Locate each line with the string "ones" in the listing below and copy it.

* start Material for the task *

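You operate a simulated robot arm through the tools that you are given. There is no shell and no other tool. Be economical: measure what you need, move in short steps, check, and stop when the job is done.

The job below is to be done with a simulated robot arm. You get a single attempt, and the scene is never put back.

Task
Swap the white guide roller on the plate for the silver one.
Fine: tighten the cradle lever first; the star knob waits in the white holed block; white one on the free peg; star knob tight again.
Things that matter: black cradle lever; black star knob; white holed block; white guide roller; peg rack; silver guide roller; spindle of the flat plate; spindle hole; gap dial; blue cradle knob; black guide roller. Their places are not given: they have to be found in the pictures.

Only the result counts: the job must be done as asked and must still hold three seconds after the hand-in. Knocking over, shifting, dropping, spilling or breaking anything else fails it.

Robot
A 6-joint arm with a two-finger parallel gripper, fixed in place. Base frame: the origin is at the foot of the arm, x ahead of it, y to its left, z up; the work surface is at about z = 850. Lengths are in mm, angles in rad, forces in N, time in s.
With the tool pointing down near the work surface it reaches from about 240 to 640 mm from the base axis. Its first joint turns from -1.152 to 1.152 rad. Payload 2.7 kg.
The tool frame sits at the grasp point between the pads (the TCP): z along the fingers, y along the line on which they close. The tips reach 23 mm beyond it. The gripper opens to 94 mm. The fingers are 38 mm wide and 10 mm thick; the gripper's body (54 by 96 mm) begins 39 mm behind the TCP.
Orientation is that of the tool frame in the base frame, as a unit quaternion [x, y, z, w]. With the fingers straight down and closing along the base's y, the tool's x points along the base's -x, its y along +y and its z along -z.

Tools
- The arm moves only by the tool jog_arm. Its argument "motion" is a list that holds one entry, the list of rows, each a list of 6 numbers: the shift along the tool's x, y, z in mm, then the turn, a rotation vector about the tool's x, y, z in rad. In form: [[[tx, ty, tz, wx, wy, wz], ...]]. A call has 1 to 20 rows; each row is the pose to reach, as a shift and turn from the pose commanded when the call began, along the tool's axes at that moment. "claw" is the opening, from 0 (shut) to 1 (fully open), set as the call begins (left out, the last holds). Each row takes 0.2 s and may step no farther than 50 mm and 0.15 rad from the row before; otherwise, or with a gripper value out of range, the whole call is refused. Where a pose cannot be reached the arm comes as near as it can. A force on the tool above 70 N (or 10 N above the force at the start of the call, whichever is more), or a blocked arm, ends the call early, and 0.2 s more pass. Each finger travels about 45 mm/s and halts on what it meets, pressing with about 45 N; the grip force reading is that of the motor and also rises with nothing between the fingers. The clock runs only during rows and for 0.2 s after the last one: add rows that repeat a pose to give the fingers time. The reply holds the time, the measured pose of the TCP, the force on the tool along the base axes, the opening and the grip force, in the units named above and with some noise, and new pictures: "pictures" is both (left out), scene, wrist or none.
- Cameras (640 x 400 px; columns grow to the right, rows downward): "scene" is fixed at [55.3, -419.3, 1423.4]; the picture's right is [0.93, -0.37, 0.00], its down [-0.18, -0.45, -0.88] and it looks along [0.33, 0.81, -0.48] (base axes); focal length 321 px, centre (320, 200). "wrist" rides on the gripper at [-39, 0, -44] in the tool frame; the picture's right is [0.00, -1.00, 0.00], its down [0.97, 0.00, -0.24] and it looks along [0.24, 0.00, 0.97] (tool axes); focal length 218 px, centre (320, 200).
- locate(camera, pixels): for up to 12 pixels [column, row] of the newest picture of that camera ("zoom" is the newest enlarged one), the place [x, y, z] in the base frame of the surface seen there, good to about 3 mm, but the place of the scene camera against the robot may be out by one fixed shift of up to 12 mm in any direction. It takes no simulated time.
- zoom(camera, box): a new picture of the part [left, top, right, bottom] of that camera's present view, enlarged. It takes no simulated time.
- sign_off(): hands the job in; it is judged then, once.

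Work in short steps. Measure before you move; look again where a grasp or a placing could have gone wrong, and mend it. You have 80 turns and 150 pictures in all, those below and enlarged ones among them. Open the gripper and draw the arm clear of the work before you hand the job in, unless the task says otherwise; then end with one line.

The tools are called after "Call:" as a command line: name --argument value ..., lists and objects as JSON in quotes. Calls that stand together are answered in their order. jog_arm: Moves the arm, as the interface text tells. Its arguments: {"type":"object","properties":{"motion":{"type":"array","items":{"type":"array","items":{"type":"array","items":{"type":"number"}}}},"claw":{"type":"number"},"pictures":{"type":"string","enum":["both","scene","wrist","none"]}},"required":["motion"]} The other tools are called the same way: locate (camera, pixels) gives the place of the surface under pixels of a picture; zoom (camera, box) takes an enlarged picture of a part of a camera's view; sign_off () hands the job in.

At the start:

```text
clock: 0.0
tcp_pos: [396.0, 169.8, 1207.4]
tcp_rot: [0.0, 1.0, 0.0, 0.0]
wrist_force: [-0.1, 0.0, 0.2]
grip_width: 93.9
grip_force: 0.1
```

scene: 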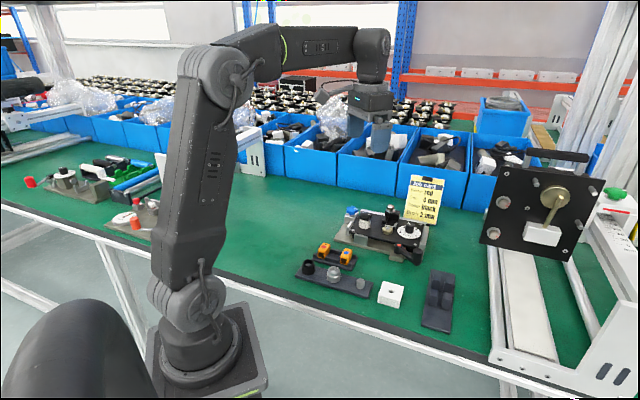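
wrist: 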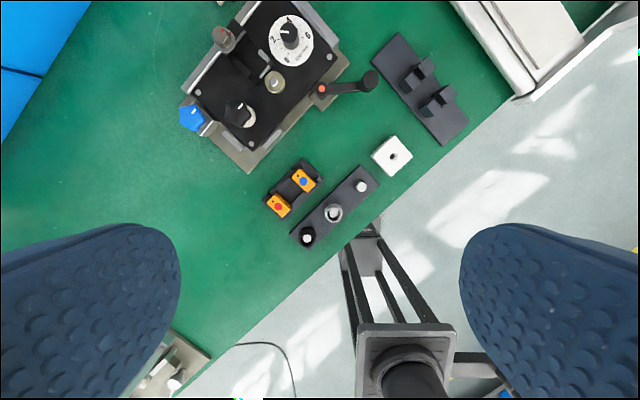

* end Material for the task *
* start Material for the task *

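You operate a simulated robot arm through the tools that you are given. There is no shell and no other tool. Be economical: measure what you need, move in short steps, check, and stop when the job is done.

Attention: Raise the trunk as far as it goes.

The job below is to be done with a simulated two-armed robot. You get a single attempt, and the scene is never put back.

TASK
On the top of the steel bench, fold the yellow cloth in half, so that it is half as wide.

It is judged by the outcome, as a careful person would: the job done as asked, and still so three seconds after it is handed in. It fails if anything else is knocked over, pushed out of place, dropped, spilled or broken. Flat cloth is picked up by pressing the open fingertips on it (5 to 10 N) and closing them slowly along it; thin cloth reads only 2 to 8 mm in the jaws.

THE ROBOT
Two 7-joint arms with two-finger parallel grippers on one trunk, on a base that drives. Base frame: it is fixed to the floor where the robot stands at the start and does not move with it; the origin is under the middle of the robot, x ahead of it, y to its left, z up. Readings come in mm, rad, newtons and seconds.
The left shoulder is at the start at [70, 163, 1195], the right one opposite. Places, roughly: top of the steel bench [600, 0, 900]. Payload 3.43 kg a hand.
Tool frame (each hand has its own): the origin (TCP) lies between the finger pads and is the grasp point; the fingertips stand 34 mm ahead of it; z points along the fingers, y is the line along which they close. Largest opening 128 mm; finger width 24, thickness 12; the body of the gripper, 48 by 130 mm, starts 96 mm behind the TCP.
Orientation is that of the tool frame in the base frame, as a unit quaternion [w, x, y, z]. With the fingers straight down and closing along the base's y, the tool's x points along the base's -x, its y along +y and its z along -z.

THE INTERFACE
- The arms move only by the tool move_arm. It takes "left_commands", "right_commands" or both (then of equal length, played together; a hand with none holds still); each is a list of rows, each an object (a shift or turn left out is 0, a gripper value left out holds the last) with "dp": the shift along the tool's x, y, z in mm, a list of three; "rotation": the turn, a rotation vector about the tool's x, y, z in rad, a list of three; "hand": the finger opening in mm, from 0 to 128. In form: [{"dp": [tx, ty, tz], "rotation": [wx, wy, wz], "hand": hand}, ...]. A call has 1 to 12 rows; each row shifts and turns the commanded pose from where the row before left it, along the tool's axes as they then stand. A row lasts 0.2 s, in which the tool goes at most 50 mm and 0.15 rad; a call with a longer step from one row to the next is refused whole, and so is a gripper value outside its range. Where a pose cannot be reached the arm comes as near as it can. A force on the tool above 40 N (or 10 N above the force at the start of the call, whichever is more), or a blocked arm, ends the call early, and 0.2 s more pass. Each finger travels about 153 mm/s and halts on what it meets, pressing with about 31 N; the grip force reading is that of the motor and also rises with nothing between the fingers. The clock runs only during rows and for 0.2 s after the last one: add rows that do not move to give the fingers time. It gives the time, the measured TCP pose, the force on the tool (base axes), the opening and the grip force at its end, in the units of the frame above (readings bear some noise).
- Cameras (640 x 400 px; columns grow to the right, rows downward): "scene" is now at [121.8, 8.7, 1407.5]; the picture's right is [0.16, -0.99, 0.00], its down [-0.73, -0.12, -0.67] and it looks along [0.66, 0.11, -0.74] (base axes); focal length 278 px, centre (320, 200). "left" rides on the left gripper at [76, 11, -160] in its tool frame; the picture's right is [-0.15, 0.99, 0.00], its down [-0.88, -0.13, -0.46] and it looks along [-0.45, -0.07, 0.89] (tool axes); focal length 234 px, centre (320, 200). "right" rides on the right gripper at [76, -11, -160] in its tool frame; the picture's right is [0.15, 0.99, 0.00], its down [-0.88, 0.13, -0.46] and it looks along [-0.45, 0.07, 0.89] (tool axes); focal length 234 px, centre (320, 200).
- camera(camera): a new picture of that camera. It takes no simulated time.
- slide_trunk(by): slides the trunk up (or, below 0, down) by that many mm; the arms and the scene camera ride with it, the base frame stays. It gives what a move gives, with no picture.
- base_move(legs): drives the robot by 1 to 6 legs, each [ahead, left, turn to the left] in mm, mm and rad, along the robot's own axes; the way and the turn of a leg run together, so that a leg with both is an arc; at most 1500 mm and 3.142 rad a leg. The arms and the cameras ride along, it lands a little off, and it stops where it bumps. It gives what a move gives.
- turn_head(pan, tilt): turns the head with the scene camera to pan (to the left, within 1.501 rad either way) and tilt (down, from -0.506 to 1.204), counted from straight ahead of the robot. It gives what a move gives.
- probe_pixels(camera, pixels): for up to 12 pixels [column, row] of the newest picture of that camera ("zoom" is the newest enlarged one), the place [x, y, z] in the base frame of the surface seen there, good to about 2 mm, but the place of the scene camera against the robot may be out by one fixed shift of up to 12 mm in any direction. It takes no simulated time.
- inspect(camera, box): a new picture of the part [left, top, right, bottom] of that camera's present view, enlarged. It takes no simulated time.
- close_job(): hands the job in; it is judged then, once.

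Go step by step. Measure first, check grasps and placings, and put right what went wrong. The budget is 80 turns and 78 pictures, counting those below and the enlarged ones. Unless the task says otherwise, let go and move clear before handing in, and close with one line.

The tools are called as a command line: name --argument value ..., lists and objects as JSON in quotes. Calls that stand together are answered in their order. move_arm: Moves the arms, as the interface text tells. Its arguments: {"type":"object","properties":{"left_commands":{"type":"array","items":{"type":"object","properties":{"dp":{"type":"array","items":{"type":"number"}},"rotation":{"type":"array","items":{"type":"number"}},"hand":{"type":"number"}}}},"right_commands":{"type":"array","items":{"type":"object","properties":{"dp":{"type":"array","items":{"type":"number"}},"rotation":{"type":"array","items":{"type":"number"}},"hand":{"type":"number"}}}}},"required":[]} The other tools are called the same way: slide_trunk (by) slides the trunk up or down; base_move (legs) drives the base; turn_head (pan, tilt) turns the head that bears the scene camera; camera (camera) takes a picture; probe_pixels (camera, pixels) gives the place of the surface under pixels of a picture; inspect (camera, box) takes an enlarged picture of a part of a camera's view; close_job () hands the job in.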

* end Material for the task *
* start Material for the task *

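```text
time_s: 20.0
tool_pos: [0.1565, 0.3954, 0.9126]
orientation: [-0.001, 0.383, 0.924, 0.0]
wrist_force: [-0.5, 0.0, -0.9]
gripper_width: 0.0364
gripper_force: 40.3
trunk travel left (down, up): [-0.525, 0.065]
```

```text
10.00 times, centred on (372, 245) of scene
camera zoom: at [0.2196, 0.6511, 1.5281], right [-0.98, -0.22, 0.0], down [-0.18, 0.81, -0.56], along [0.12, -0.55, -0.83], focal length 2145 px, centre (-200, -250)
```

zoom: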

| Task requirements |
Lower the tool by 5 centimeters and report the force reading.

* end Material for the task *

| Solved exercise |
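Work in short steps. Measure before you move; look again where a grasp or a placing could have gone wrong, and mend it. You have 80 turns and 150 pictures in all, those below and enlarged ones among them. Open the gripper and draw the arm clear of the work before you hand the job in, unless the task says otherwise; then end with one line.
Go step by step. Measure first, check grasps and placings, and put right what went wrong. The budget is 80 turns and 78 pictures, counting those below and the enlarged ones. Unless the task says otherwise, let go and move clear before handing in, and close with one line.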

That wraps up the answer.